## TASK BRIEF
How many of the lines here include "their"? Answer with a single number.

## SUPPLIED DATA
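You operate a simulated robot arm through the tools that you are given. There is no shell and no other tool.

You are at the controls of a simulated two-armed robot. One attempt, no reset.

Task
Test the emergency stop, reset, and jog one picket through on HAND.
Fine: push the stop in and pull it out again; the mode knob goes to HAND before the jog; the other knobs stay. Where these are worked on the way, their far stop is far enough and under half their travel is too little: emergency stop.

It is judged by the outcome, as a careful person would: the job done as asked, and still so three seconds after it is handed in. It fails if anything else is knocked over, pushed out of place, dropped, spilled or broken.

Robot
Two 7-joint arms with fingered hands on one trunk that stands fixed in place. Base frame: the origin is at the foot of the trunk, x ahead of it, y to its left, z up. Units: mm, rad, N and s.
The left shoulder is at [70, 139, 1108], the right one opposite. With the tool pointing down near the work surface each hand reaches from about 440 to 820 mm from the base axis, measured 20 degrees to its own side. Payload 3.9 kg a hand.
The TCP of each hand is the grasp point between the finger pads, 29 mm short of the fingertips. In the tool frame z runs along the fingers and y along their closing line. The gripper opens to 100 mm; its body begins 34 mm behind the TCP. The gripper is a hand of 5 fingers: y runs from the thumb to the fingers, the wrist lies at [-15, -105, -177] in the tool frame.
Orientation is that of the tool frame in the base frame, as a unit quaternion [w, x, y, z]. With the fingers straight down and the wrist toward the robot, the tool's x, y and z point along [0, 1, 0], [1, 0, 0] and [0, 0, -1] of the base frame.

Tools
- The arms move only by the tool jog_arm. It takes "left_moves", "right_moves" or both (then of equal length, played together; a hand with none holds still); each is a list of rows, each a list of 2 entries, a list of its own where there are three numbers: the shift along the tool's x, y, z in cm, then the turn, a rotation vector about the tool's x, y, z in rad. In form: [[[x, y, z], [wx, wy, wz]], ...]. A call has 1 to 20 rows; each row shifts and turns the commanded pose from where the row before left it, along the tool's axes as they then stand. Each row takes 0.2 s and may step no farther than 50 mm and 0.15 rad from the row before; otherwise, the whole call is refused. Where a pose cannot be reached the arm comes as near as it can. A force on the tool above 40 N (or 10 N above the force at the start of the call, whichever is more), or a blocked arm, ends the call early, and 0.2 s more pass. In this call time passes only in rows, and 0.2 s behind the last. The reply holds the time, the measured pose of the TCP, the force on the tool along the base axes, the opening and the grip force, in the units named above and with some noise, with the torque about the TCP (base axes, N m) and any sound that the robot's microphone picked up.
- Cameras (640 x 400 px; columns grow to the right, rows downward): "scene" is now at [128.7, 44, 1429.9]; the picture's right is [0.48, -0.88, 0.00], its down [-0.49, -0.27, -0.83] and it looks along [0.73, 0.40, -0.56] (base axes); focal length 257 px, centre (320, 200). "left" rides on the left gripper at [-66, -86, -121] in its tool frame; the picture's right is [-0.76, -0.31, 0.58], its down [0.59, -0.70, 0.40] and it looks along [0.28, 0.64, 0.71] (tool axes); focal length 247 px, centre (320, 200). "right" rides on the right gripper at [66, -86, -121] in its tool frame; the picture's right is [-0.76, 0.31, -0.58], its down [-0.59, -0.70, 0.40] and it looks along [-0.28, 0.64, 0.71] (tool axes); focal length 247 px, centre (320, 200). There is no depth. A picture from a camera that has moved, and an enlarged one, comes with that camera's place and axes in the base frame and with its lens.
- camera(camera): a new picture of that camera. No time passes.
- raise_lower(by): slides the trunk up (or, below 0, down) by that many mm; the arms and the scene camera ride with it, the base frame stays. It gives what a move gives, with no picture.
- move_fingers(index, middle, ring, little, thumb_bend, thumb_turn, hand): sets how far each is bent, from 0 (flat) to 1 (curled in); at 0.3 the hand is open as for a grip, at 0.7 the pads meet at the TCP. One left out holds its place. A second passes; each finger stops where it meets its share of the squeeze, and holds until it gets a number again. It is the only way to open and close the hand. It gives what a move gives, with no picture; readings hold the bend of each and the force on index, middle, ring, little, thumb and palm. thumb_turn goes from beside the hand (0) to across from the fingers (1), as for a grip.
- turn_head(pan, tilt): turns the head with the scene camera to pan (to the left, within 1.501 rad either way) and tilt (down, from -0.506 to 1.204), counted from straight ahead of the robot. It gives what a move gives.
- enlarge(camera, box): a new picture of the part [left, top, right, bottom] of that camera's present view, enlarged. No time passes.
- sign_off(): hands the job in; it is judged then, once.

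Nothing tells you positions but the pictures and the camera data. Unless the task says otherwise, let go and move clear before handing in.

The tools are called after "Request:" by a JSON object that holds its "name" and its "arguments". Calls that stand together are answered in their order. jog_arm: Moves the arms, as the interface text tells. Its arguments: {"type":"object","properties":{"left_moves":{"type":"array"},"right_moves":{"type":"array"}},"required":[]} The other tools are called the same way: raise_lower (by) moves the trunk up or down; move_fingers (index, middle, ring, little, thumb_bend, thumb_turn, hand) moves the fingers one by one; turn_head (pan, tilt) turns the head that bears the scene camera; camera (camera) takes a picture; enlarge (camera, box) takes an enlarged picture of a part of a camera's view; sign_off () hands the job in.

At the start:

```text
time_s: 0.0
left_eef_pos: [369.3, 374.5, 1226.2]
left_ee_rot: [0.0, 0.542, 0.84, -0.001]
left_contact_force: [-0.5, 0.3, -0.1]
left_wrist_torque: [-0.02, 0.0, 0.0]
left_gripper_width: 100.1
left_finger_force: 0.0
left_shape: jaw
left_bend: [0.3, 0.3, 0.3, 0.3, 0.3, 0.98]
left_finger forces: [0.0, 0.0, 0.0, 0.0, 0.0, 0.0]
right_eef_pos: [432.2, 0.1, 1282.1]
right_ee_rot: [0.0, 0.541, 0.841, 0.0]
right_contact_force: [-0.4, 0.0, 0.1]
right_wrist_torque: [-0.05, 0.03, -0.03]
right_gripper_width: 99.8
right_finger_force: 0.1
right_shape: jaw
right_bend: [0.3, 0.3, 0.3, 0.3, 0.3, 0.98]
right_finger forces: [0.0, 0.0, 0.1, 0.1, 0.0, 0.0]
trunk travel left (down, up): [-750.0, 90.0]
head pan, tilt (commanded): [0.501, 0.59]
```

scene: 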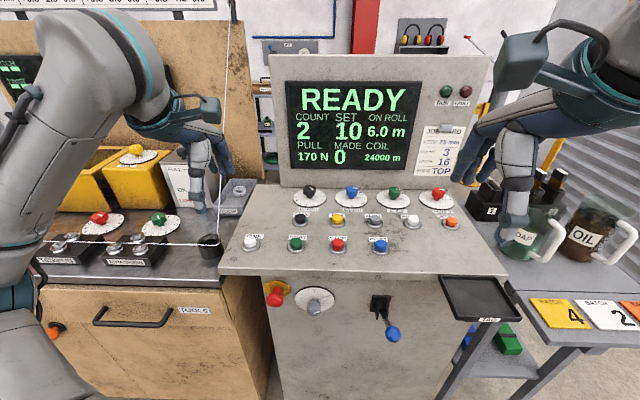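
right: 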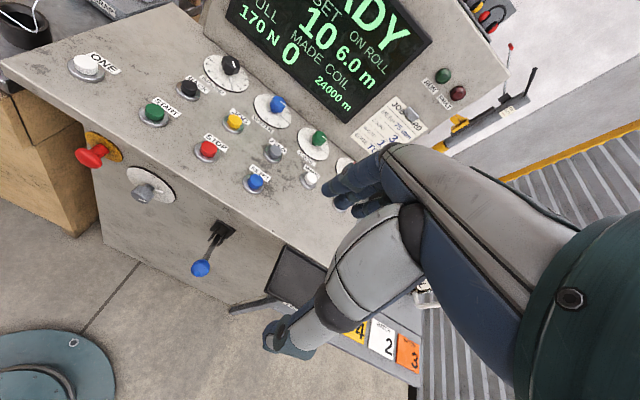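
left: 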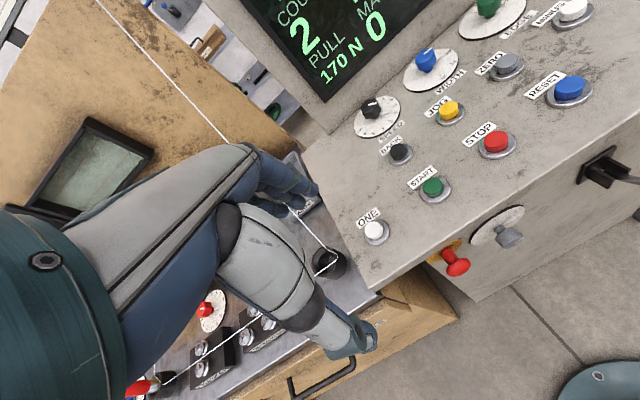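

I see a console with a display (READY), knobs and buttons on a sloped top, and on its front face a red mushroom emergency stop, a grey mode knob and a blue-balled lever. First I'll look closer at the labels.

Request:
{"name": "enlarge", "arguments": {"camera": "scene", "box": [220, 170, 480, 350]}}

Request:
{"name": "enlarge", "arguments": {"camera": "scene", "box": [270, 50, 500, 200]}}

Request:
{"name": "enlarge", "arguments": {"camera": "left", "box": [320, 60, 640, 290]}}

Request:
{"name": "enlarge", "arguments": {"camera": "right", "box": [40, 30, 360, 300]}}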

## FINAL ANSWER
3